ATSU-CGHS Kinesiology alumna brings her passion for movement to Special Olympics KansasPosted: October 28, 2022
For A.T. Still University-College of Graduate Health Studies’ (ATSU-CGHS) alumna Lorna Jarrett, PTA, MS ’19, AIB/VR, NCPT, movement is everything.
“I am an artist, by way of my heart, and my art has always been movement-based,” she said.
That’s why she decided to further her education through ATSU-CGHS’ Master of Science in Kinesiology program Adaptive Sports track.
“Even if all you can move is your little finger, I want to help you to move it to the greatest of your capacity,” Jarrett said.
Jarrett began her professional career in the technology industry but soon realized she wanted to pursue a career in something she was more passionate about – health and movement.
“I knew I didn’t want to stay there. I remember sitting there with these manuals in this cubicle, and within a year I left that position and started pursuing an area of movement. At the same time, I was always this unofficial health guru, taking everyone to the gym, so I knew that was a passion of mine and I decided to continue down that path,” she said.

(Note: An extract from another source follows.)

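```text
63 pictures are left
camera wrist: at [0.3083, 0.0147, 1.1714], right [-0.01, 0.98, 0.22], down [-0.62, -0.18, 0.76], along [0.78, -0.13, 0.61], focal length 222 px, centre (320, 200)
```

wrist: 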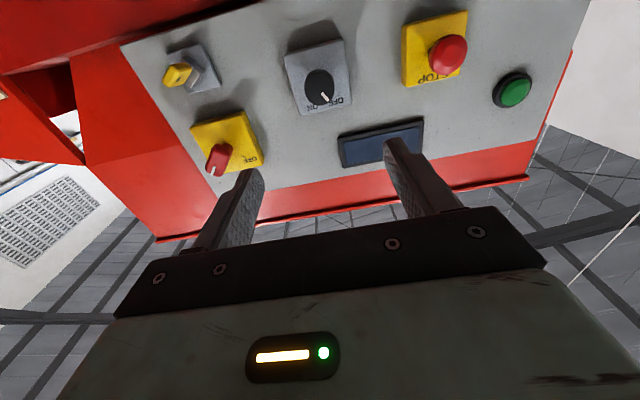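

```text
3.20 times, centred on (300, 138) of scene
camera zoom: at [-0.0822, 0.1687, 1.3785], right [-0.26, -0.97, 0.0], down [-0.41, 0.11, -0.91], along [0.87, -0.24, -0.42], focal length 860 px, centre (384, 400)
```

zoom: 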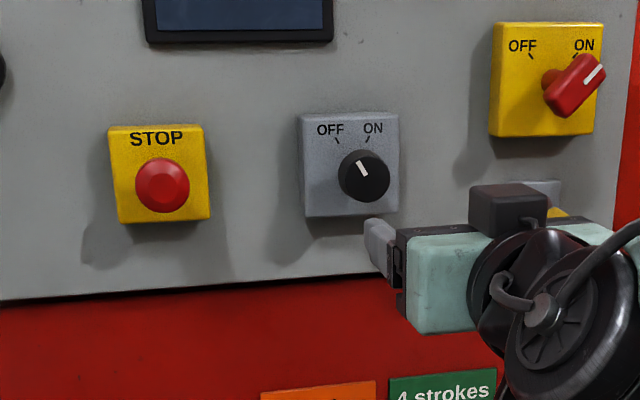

After becoming a licensed physical therapist assistant (PTA) and certified as a National Strength and Conditioning Association (NSCA) personal trainer, Jarrett decided to begin working towards her next goal – getting her master’s degree in kinesiology.
ATSU-CGHS’ Kinesiology program prepares students to become clinical leaders in kinesiology, exercise science, health and fitness. Along with the Adaptive Sports track, students have the option to choose a Corrective Exercise and Orthopedic Rehabilitation, Exercise and Sports Psychology, Geriatric Exercise Science, Sports Conditioning, or dual degree track.
Recently, Jarrett was appointed clinical director of the Special Olympics Kansas Healthy Athletes FUNfitness program.
“I’ve volunteered with individuals with intellectual disabilities before, and my heart and desire is to create optimal potential in everyone, especially those dealing with chronic disabilities or who are living with a disability in some way,” Jarrett said.
“It also feeds my athletic background and my kinesiology-adaptive sports side, so it’s just a perfect match,” she added.
The Healthy Athletes program offers free health screenings for competing Special Olympics athletes to detect unknown health problems and help with any other health issues athletes may face. FUNfitness is the physical therapy division of the program.
In her role as the FUNfitness clinical director, Jarrett will recruit and train volunteers, schedule health screenings, and collect and report data on the health status and needs of Special Olympics athletes.
Jarrett also owns a wellness facility, Pneuma Pilates and Wellness, where she offers Pilates-based personal training, health and wellness coaching, and educational workshops.
After her experience at ATSU-CGHS, Jarrett decided to continue her education in the ATSU-CGHS’ Doctor of Health Sciences (DHSc) online program, with an emphasis in leadership and organizational development. She is expected to graduate in 2024.
For Jarrett, one of the most important parts of being a healthcare professional is building relationships, and she said it is critically important to be community-focused.
“We’re helping people, we’re helping human beings, and if you’re not connected to them in any way, you know nothing about their culture, how they live, how their mind works. It’s just very shallow,” Jarret said.